What is self-esteem? Self-esteem is to know what you are. Self-esteem is to be at peace with what you are, knowing that through prayer, through the grace of God, it is being transformed, it is being developed, it is being saved, and being made into something beautiful – and knowing that it is the grace of God that is performing this miracle in your life.

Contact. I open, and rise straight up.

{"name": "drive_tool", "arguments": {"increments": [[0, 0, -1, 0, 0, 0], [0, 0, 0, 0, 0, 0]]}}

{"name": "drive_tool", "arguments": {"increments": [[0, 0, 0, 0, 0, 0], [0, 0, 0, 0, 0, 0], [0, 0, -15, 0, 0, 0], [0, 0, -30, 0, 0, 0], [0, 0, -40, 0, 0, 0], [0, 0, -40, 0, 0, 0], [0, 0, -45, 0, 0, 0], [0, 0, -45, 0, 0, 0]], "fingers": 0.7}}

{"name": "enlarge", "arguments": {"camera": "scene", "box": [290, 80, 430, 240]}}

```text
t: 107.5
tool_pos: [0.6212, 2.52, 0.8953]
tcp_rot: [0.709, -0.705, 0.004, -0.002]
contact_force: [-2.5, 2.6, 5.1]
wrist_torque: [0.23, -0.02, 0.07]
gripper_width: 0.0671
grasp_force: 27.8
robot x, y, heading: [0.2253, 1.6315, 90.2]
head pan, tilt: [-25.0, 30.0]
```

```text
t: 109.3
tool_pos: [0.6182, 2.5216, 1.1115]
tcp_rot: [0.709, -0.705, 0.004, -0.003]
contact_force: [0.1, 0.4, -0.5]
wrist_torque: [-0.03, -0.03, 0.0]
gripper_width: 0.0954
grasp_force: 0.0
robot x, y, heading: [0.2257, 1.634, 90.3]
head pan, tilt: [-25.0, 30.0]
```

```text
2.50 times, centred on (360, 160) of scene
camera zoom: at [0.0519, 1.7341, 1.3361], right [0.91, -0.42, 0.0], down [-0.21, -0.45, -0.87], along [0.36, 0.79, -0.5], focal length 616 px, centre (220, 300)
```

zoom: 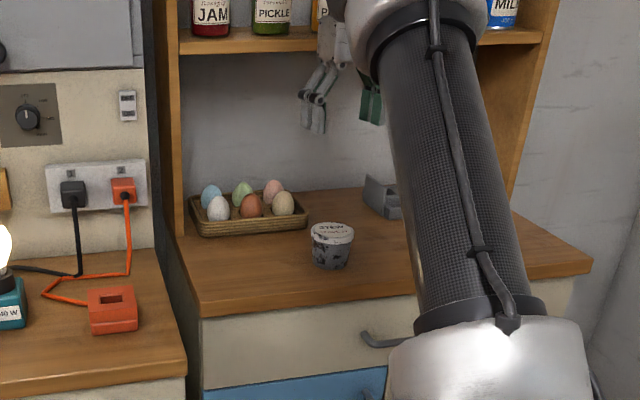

Thus, the tax collector has self-esteem – he knows what he is. He doesn’t pretend he’s anyone else. The Pharisee is the one with low self-esteem. Because, not only does he have to prove himself against everyone else, but he’s standing before God talking to himself, trying to prove something to himself, So, why does the tax collector have humility? Is humility walking around beating ourselves on the chest, throwing ashes over our heads, and putting ourselves down? Is that what humility is? No. If we look at the experience of the saints, none of them talked about putting yourself down. They talked about being what you are, they talked about being real. That’s the aim of Orthodox Christian life – to become a human being. What a paradox! We think that we are! But, we are not yet in the image and likeness of God. There’s a shadow of it there, but we should be aiming to become truly human. To become honest, sincere, and genuine human beings, that’s what our aim is. And what it means to have humility is simply to know what you are.
The word “humility” comes from humus, the Latin word for “soil”. “Human” is the creature that comes from the soil. Humility means to know that you are human – that you come from the soil. You don’t need humility to put yourself down. Your sins will do that for you, if you’re genuine.
So, to stand like the tax collector before God (but not to stand there trying to convince ourselves we’re something we’re not) is the hardest thing to do in life – it’s easy to say, but it’s the hardest thing to do. What should you say when you stand before God? Say what the prophets of the Old Testament always said to God who called them by name, “Here I am, Lord!”